A peek at
Futures & Streams
in

by @holsee

Futures

Streams
Event Loops

Futures

Streams
Event Loops

Futures

Futures are a concept for an object which is a proxy for another value that may not be ready yet.

 

With a common mechanism for handling these "maybe not ready yet" values we are able to compose futures together which are performing very different operation types to obtain their values and ultimately may or may not be successful.

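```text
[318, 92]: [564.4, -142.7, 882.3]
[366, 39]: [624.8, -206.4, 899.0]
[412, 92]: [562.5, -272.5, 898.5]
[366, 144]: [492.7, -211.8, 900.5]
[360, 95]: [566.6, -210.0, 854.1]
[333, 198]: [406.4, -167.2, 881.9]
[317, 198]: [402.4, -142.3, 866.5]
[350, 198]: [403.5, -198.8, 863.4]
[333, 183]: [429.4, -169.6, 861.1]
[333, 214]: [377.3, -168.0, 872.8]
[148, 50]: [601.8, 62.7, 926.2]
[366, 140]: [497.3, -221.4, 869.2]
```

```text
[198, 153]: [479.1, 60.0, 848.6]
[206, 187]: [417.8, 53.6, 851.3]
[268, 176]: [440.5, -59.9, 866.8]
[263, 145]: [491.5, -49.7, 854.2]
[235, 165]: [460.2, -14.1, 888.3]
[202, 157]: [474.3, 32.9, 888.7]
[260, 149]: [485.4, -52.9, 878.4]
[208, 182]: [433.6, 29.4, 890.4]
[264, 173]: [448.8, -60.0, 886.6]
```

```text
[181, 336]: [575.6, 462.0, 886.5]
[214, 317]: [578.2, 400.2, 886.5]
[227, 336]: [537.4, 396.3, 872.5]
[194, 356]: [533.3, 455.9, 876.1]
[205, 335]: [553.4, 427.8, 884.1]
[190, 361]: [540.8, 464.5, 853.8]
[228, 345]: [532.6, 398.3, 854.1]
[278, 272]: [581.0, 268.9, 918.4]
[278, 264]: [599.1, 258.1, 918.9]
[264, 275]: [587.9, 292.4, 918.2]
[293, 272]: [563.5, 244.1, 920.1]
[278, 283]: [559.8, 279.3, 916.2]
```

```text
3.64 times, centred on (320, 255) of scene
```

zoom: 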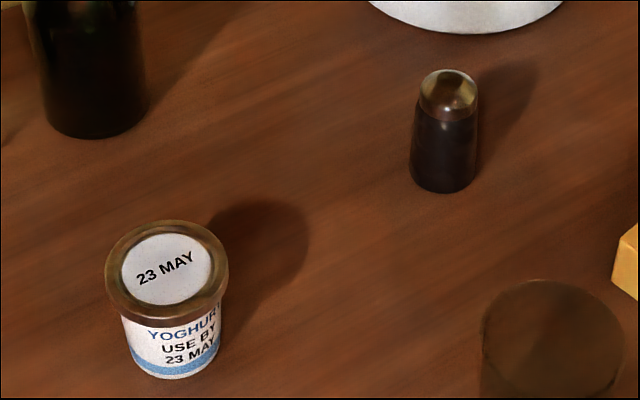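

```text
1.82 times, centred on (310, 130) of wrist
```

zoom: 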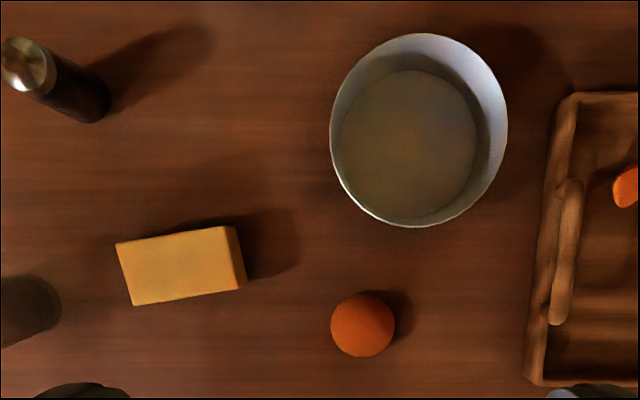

A future in Rust is anything that implements the Future trait

trait Future {
    // The type of value that the future yields on 
    // successful completion.
    type Item;

    // The type of value that the future yields on failure.
    type Error;

    // The only required method, which attempts to 
    // complete the future.
    fn poll(&mut self) -> Poll<Self::Item, Self::Error>;

    // Blocks until completion.
    fn wait(self) -> Result<Self::Item, Self::Error> { ... }

    // Transforms the result of the future using the given closure.
    fn map<F, U>(self, f: F) -> Map<Self, F>
        where F: FnOnce(Self::Item) -> U { ... }

    // ... and many, many more provided methods
}

It has a lot of similarities to the Iterator trait in the standard library.

Futures can be used for...

A database query that’s executing in a thread pool.

When the query finishes, the future is completed, and its value is the result of the query.

An RPC invocation to a server. 

When the server replies, the future is completed, and its value is the server’s response.

A timeout.

When time is up, the future is completed, and its value is ().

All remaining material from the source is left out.